Centuries of forest management have shaped the surrounding belts of woodland, composed notably of beech Fagus sylvatica and pedunculate oak Quercus robur. Repeated pollarding has shaped the growth patterns of centuries-old trees. The discontinuous canopy favours a diverse understory, dominated by holly Ilex aquifolium, whitebeam Sorbus aria and rowan Sorbus aucuparia with birches.

The absence of chemicals in the environment is one aspect that has encouraged an unusual diversity of insects and other invertebrates.

The landscape of Woolmer Forest has been classified by the South Downs National Park Authority, in its integrated landscape character assessment of the park, as falling within the Wealden farmland and heath mosaic, namely a landscape that has developed on the sandstones of the Folkestone Beds (part of the Lower Greensand formation of the Lower Cretaceous).
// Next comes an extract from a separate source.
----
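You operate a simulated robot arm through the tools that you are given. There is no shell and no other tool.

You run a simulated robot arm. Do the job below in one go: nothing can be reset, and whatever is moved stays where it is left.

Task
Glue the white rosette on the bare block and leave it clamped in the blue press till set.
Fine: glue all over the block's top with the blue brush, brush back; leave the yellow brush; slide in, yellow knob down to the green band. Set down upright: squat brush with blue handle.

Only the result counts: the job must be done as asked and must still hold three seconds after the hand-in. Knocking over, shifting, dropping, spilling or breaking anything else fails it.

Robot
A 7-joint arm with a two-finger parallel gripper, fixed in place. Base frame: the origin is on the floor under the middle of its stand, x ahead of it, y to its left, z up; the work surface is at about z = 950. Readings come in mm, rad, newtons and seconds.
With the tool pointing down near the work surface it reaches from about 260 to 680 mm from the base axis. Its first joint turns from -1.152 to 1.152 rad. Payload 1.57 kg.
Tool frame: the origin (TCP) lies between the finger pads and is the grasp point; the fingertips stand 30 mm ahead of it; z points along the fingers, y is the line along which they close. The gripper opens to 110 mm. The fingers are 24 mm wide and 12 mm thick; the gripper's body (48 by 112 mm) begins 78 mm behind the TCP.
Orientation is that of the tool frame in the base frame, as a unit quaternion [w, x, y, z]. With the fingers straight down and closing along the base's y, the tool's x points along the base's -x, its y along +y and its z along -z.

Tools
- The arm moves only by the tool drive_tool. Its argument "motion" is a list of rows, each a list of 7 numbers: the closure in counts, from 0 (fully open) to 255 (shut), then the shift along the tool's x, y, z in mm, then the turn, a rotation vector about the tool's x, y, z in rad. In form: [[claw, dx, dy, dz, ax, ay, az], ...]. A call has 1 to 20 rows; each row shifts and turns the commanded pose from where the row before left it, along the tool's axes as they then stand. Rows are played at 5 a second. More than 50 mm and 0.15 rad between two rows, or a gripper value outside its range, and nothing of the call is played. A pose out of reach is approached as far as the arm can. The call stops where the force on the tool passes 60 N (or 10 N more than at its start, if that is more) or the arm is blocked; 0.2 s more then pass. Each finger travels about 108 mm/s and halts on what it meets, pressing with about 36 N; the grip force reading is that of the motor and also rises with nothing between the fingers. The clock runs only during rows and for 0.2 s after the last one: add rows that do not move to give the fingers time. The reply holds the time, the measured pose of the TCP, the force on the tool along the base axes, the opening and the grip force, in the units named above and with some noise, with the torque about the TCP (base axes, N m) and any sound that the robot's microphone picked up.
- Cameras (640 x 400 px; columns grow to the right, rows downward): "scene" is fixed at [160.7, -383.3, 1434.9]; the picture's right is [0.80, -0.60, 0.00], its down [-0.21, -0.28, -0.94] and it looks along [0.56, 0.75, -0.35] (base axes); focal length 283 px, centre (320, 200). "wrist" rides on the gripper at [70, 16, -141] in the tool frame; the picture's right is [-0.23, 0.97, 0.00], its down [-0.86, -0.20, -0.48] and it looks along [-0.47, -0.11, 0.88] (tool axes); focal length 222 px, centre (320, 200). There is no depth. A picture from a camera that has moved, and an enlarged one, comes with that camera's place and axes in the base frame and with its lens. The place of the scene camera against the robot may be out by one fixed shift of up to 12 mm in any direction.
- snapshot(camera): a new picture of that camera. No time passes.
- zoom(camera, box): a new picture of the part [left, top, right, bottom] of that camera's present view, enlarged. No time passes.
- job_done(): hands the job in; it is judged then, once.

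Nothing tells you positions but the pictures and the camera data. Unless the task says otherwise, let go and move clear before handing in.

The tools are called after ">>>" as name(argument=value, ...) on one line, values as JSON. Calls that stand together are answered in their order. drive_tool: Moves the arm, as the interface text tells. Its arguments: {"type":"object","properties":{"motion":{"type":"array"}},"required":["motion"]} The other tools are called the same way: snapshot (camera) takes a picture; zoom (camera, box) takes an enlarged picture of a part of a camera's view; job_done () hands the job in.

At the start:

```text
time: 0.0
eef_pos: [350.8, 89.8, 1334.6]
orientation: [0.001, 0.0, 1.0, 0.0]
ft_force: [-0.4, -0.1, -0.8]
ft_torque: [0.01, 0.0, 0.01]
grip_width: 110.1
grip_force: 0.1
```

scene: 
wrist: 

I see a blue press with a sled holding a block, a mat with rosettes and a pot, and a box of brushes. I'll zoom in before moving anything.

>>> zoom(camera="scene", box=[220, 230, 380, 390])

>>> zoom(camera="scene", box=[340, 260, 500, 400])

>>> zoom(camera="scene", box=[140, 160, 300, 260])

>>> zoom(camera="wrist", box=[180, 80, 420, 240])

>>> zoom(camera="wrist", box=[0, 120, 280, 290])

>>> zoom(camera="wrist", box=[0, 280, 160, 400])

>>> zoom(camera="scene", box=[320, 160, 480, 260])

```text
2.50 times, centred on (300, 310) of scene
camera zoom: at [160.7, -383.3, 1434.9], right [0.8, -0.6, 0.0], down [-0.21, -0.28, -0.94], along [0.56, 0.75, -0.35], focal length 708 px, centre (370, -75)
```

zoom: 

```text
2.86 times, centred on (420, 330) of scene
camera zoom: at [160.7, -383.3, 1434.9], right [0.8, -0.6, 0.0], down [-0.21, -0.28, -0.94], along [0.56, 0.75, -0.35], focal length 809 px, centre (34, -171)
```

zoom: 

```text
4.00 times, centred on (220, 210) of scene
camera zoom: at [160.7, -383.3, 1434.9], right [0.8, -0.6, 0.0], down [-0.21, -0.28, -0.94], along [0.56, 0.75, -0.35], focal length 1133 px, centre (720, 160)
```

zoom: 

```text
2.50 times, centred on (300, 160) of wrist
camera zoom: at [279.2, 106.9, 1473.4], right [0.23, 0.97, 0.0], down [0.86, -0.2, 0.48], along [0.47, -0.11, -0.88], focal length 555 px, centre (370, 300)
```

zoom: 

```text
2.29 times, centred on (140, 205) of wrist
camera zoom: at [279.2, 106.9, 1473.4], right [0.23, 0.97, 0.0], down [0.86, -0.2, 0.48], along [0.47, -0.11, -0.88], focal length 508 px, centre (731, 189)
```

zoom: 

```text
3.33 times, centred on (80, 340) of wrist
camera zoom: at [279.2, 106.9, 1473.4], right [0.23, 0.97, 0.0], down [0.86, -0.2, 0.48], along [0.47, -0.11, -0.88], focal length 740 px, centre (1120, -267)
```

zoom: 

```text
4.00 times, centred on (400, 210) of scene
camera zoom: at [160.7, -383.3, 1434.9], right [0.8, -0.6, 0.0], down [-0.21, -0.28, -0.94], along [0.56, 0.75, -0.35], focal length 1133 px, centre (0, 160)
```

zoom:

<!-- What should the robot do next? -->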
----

This geology has given rise to a well-drained, sandy lowland landscape supporting a mosaic of oak-birch woodland, conifer plantations, open sandy heaths, and rough grazed pastures. The park authority claims that Woolmer Forest is the best area of lowland heath outside the New Forest, and that it is the largest area of heathland existing on the Folkestone Beds in the southern counties.[5]

History

Deforestation during the local Bronze Age stripped the natural woodland that had replaced tundra following the retreat of glaciation, and on this light soil the forest cover was replaced with heath.[6] With the settled Roman occupation, the Roman road that was constructed between Chichester and Silchester passed through Woolmer. Traces of Roman villas have been discovered at Blackmoor, Kingsley and Liss, though ordinary people continued to live in roundhouses. Kilns for a pottery industry that apparently supplied Londinium with its cookware[7] must have continued the deforestation to fire the kilns. An extraordinary find, the Blackmoor hoard, consisted of 29,773 coins whose minting dated the hoard to ca AD 296; in a battle in that year the troops under Emperor Constantius Chlorus defeated the army of the usurper Allectus to retake control of Britain. The hoard may have been the paychest for Allectus's troops secreted and inadvertently abandoned after their defeat.[7]

Following the Roman withdrawal and the collapse of Romano-British culture, the first mention of the present toponym, as Wulfamere, the "wolves' pool", is a token either of reforestation of the landscape or a translation of a previous pre-Roman name.

In the eighteenth century "Wolmer" often appears in Gilbert White's The Natural History and Antiquities of Selborne (1789), as it was included with Selborne parish. White noted that its soil consisted of sand covered with heath and fern, "without having one standing tree in the whole extent."[8] Its bogs had formerly abounded with "subterranean trees", both blackened bog wood, used locally in house construction. In White's day the formerly plentiful Black Grouse were locally extinct, and the red deer, of which the poaching had occasioned the severities of the 'Black Act', had been rounded up and carted to Windsor.[8]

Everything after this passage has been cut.